## Stated problem
Please repeat, exactly and with nothing added, the lines running from the line that contains "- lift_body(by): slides" to the line that contains "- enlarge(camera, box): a", both lines included. Use JSON: a list with one string for each line that is not empty.
## begin Source material
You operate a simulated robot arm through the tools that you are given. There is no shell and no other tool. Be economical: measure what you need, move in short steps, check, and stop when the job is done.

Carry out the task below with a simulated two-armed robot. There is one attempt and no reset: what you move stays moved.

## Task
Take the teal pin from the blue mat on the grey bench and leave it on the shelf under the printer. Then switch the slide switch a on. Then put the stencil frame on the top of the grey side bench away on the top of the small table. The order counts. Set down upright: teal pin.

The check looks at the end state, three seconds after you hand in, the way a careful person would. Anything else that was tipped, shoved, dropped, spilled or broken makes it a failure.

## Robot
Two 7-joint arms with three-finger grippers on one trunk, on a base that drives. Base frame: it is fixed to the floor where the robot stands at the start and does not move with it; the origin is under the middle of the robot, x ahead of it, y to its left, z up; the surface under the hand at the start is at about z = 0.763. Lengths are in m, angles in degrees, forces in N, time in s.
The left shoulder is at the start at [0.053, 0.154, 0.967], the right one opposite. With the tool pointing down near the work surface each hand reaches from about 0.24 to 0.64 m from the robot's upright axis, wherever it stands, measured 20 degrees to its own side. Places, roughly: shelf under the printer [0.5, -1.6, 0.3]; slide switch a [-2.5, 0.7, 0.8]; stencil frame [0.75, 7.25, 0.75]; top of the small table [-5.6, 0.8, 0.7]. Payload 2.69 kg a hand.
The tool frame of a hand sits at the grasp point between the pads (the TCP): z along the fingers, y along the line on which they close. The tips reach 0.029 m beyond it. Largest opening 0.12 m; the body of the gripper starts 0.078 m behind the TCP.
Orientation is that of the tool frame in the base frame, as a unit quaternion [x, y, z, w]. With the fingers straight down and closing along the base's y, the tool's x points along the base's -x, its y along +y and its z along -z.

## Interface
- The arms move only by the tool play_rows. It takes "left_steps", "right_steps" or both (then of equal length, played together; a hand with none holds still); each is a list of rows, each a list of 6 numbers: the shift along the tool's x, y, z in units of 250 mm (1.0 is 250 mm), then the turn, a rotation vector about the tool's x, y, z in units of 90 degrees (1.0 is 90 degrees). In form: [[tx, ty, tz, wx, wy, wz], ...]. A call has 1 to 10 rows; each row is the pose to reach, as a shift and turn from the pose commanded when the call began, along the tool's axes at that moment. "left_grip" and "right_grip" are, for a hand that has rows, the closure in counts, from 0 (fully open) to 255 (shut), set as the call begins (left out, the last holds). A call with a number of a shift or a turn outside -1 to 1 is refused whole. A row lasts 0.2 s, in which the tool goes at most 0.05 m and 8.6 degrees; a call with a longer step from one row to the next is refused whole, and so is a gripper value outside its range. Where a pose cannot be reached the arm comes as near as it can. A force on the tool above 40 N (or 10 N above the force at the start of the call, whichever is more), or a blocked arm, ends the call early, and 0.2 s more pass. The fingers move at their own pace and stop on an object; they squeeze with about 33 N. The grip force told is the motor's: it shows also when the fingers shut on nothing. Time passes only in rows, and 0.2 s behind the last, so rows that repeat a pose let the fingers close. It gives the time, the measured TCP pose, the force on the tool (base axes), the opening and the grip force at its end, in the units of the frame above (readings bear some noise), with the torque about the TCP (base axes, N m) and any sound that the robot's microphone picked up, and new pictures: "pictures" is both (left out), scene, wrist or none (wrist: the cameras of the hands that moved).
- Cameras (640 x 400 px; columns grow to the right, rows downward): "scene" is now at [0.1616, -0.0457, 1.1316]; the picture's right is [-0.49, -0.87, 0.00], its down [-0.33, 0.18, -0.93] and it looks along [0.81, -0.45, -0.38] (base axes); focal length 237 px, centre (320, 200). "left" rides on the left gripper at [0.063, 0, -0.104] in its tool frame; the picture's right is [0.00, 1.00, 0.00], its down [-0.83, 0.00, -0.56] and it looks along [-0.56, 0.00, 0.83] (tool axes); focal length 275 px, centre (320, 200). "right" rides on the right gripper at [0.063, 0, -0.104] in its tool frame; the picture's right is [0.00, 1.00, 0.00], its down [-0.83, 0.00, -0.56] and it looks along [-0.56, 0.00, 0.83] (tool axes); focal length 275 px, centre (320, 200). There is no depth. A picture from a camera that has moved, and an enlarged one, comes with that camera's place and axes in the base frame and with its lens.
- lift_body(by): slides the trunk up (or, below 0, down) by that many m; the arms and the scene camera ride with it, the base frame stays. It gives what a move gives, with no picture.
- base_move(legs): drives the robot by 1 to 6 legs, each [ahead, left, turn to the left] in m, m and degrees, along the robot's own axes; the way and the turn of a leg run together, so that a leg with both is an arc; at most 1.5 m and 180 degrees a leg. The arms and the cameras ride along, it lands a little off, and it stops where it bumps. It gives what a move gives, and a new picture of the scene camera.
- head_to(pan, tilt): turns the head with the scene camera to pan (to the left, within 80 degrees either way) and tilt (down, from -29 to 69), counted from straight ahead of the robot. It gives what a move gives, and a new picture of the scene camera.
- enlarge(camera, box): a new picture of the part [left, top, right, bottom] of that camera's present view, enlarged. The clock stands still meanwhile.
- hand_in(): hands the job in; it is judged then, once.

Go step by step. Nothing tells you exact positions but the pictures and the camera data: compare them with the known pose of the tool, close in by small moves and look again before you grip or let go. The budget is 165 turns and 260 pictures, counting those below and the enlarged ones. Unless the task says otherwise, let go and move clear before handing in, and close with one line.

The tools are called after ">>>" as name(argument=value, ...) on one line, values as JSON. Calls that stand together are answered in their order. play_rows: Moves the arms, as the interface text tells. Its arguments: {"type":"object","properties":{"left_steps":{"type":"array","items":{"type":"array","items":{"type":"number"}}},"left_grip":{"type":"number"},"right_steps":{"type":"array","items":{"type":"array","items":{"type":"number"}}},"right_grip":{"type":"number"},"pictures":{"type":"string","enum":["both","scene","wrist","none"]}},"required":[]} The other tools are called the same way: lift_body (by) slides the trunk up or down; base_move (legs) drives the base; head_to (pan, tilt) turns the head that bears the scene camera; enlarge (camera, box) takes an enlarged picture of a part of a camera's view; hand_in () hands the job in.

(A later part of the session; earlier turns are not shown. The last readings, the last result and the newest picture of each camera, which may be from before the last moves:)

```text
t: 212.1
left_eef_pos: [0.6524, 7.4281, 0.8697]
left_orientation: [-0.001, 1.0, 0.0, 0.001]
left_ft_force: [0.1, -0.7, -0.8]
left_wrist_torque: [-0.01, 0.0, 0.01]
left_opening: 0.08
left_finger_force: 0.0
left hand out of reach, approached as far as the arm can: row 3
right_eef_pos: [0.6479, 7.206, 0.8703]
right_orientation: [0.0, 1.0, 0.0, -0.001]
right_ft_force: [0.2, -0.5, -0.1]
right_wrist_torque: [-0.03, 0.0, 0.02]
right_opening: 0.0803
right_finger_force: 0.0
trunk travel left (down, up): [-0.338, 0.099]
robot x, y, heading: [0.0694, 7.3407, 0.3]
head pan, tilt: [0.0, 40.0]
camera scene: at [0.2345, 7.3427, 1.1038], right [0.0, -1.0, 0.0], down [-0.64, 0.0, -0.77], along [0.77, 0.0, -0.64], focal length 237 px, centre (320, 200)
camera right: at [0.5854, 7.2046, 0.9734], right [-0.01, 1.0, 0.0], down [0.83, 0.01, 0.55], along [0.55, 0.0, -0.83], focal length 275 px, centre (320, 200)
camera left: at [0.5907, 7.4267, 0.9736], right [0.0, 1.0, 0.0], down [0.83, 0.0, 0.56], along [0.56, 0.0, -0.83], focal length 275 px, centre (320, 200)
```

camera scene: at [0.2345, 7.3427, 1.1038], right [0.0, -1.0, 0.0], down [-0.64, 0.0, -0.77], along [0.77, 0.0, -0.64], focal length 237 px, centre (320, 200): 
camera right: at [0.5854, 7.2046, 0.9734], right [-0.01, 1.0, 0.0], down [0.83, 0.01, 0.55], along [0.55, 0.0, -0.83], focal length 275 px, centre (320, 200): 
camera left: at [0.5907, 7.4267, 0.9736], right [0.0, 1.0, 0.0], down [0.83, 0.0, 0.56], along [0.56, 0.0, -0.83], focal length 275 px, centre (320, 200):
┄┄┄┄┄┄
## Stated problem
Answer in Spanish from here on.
## end Source material
## Answer below
[
  "- lift_body(by): slides the trunk up (or, below 0, down) by that many m; the arms and the scene camera ride with it, the base frame stays. It gives what a move gives, with no picture.",
  "- base_move(legs): drives the robot by 1 to 6 legs, each [ahead, left, turn to the left] in m, m and degrees, along the robot's own axes; the way and the turn of a leg run together, so that a leg with both is an arc; at most 1.5 m and 180 degrees a leg. The arms and the cameras ride along, it lands a little off, and it stops where it bumps. It gives what a move gives, and a new picture of the scene camera.",
  "- head_to(pan, tilt): turns the head with the scene camera to pan (to the left, within 80 degrees either way) and tilt (down, from -29 to 69), counted from straight ahead of the robot. It gives what a move gives, and a new picture of the scene camera.",
  "- enlarge(camera, box): a new picture of the part [left, top, right, bottom] of that camera's present view, enlarged. The clock stands still meanwhile."
]